The internet helped quicken the trend, experts say. “All of a sudden, you had people surfing the internet for real estate deals and buying houses in remote locations sight unseen,” says Manfred Chemek, chief executive of Manhelm International, a Houston-based property firm that specializes in international real estate for Americans.

Now, a global credit crisis that began in the U.S. subprime-mortgage market last summer, gyrating world financial markets, and a plummeting U.S. dollar are all helping to slow overseas property sales.

To be sure, the bottom has yet to fall out of many foreign real estate markets. Global real estate professionals say many areas are simply adjusting after years of record growth and development. Some predict that the same factors that led foreign buyers to invest in off-the-beaten path areas will continue to draw investors.
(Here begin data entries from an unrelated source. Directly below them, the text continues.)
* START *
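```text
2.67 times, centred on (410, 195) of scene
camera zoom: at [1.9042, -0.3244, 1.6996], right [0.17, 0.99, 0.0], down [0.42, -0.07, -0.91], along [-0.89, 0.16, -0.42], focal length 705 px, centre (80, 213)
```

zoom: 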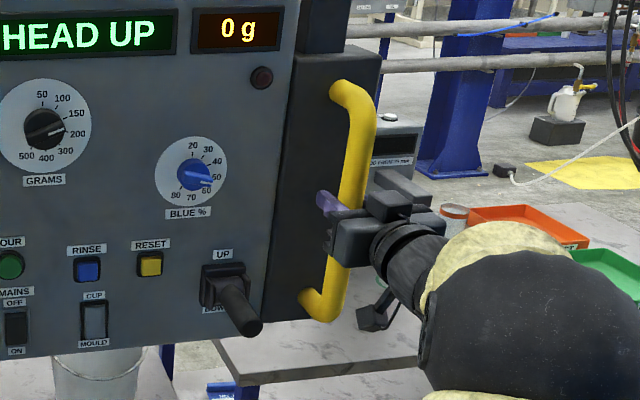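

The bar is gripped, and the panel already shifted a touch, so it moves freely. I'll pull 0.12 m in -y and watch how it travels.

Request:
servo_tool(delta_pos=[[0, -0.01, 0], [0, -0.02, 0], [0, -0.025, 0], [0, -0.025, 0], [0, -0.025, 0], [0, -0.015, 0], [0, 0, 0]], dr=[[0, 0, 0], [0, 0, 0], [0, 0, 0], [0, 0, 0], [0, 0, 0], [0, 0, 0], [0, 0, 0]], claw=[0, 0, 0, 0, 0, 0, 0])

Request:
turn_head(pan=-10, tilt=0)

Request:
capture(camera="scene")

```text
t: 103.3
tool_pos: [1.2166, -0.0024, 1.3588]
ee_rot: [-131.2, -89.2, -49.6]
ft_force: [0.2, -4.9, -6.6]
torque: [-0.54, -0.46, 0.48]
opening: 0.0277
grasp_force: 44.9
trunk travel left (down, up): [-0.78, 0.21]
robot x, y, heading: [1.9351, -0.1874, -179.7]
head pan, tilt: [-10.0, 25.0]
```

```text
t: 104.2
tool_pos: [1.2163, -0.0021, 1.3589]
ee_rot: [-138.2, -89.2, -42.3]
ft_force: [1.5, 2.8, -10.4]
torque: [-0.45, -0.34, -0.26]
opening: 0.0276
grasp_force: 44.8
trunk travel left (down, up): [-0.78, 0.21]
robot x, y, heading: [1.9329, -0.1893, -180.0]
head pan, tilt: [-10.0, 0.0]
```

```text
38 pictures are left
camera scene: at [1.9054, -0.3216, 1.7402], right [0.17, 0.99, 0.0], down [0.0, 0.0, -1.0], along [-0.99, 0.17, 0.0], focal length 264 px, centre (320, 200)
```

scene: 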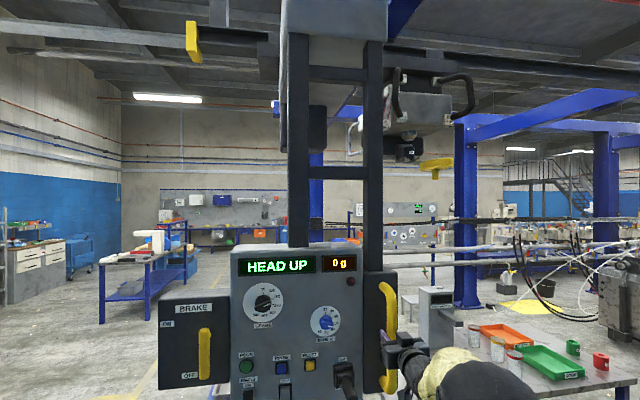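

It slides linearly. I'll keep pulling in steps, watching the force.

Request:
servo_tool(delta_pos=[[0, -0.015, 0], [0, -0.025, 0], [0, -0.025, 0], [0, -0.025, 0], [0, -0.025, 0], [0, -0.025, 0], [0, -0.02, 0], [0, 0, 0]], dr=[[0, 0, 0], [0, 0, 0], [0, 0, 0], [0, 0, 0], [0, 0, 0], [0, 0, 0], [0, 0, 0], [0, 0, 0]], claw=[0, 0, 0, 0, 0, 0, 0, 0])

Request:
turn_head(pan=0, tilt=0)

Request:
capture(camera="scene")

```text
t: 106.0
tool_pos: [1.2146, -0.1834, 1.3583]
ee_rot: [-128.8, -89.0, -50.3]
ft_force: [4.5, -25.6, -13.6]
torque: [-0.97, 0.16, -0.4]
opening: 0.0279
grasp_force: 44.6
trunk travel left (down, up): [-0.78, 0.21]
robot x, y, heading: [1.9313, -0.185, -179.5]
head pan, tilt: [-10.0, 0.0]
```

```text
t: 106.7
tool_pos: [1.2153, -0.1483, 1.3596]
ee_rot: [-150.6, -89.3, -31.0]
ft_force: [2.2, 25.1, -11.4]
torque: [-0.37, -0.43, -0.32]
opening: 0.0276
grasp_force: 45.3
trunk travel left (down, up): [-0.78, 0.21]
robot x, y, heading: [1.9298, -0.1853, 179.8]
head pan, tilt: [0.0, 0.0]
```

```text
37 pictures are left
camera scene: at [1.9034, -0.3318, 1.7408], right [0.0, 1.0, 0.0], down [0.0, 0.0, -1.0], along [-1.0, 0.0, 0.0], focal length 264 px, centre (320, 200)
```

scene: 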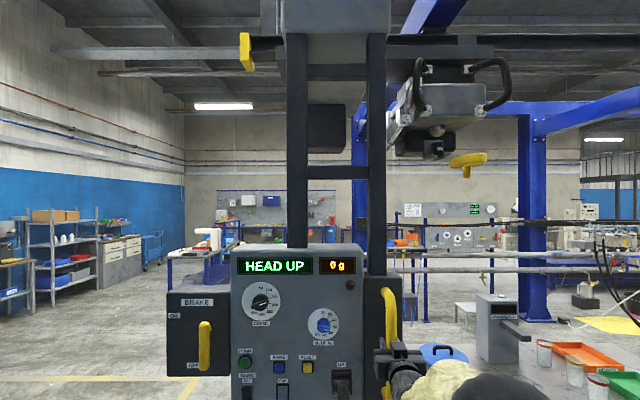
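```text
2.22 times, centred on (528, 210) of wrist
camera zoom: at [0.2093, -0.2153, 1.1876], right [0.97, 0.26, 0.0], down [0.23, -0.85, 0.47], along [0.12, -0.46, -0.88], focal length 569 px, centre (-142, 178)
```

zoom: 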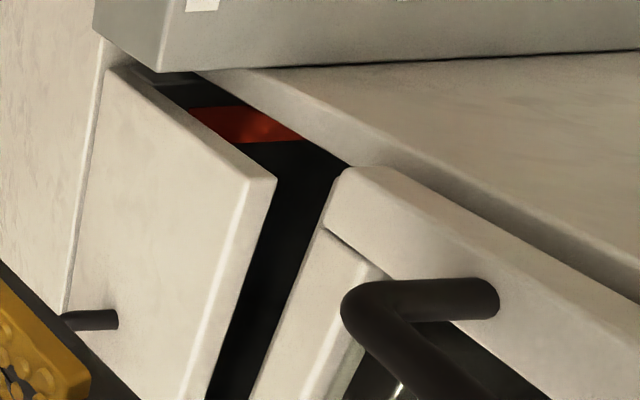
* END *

“As the dollar gains better parity with the euro and other currencies and the financial markets steady, you’re likely to see stronger U.S. and European investment again,” says Orlin Vladikov, chairman of the Central European Real Estate Associations Network.

A glance at international property websites still shows bargains compared with home prices in the U.S. A two-bedroom cottage can be had in Croatia for $65,000 to $90,000. In Belize, a new beachfront house costs as little as $140,000. And in downtown Warsaw, $165,000 buys a one-bedroom duplex in Mokotow, one of the city’s hipper neighborhoods. Finding anything like that in the Hamptons or Miami Beach is nearly impossible. Yet at the moment, so is turning a major profit on a recent purchase.

“If you bought a bargain home in a remote location, don’t look to make a profit anytime soon,” adds Lohr. “But even if you own a home in a traditional location, you may have to wait out this downturn before you can see a substantial return on your money.”